Panzanella Salad with Organic Arugula, Toasted Walnuts, Yellow Beets, Alberta Cherries, Springbank Goat Cheese & Sherry Vinaigrette

Serves 8 people

Ingredients:

  • 2 Each                  Day Old Baguette’s
  • 8 oz.                      Extra Virgin Olive Oil
  • 2 oz.                      Sherry Vinegar
  • 1 pound                Cleaned Arugula
  • 4 oz.                      Toasted Walnuts – Chopped
  • 1 tsp.                     Dijon Mustard
  • 6 oz.                      Fresh Cherries – Halved and Pitted
  • 8 oz.                      Yellow Beets – slow roasted, peeled & cut into fourths
  • 6 oz.                      Goat Cheese
  • 1 oz.                       Shallot – minced

Method:

  1. Preheat oven to 350 degrees.
  • Large Dice Baguette’s and toss with 4 oz. of Extra Virgin Olive Oil, Salt and Pepper.
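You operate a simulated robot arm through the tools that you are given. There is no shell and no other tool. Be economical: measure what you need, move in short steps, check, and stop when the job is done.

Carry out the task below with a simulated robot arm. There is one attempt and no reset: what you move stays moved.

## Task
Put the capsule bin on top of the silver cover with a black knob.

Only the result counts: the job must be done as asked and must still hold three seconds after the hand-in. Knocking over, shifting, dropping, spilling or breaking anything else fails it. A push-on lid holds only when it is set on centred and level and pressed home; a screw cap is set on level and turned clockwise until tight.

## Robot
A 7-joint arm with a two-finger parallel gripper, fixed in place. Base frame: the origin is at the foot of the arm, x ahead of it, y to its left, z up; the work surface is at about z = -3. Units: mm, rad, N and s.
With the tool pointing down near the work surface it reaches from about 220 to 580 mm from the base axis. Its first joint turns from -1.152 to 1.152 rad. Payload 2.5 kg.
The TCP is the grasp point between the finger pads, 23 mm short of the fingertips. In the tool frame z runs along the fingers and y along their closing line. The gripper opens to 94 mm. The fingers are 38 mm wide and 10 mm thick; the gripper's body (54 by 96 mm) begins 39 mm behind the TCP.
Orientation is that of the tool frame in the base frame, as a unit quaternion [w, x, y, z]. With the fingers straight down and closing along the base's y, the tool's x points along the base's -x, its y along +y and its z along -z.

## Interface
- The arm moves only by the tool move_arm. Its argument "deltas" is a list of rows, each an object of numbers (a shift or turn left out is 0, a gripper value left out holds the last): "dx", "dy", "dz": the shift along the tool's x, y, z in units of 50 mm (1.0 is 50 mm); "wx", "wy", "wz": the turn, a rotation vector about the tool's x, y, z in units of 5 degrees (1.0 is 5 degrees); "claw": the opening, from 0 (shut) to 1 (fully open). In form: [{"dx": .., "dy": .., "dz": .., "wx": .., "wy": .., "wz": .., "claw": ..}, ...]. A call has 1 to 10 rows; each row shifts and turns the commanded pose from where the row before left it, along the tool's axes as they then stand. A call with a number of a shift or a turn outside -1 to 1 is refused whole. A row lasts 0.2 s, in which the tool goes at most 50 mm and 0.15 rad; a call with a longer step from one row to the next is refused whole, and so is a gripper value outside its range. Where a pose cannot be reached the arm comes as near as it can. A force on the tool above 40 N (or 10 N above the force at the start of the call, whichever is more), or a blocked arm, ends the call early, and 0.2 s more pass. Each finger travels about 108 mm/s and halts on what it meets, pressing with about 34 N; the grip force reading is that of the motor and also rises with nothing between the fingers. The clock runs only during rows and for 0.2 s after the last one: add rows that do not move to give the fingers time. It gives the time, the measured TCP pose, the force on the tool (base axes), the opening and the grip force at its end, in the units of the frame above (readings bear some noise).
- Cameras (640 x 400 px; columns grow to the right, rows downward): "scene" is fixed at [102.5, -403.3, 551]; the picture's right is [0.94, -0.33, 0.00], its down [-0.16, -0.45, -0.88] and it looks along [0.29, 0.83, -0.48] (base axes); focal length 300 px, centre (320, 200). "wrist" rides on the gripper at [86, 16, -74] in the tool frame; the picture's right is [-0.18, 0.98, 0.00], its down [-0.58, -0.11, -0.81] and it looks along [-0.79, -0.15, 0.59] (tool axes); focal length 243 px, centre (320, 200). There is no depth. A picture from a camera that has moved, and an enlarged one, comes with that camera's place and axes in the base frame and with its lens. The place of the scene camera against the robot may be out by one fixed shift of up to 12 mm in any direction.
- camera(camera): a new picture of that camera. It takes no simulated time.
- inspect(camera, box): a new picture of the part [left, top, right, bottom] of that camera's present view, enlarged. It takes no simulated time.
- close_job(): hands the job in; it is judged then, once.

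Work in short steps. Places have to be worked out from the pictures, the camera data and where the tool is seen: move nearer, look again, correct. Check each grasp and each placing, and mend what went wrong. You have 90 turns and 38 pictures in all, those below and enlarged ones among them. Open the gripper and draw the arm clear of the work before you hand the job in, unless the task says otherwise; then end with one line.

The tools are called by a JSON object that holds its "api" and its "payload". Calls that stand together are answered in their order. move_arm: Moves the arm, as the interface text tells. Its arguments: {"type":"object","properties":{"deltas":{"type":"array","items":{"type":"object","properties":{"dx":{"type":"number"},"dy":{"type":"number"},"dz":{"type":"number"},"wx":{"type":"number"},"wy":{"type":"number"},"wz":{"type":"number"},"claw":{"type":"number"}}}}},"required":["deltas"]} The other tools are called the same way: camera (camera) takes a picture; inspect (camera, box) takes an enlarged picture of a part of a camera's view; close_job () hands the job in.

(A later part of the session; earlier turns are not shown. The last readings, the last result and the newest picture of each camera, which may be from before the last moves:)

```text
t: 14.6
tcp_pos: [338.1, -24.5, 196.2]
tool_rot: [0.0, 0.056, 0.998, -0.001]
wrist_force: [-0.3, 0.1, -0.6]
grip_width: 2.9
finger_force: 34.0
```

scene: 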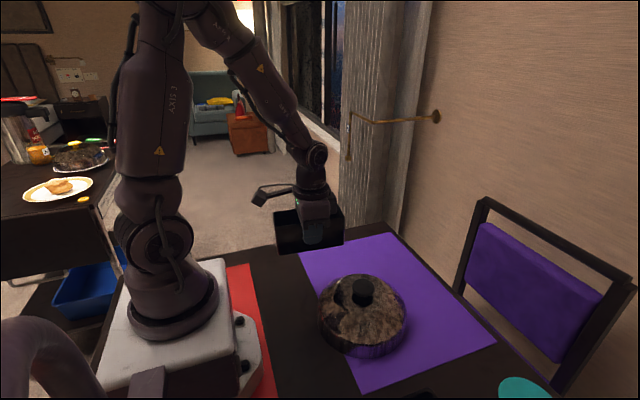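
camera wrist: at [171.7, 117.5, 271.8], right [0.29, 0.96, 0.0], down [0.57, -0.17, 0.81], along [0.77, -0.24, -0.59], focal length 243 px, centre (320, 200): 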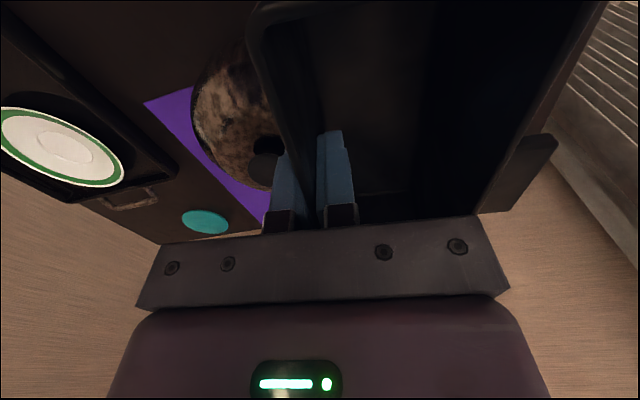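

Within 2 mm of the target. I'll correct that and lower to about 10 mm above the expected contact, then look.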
Bake in Preheated oven for 20 minutes or until golden Brown.
  • In a small mixing bowl add – Small Dice Shallot, Dijon, Sherry Vinegar and slowly whisk in the rest of your Extra Virgin Olive Oil.
  • In a separate mixing bowl add your  Toasted Baguette cubes, Cherries, Arugula, Chopped Toasted Walnuts and lightly drizzle with your Sherry Vinaigrette, season with salt and pepper. Add only a little at a time and mix well. Do not add too much of the Vinaigrette the Arugula!
  • Place your dressed Salad mixture around your plate. Crumble Goat Cheese, over the top. Place Beets in the Arugula/Walnut mixing bowl and lightly dress with more Sherry Vinaigrette. Place around the side of your Salad plate.

  This recipe is all about Spring. Please use the freshest of ingredients and Enjoy!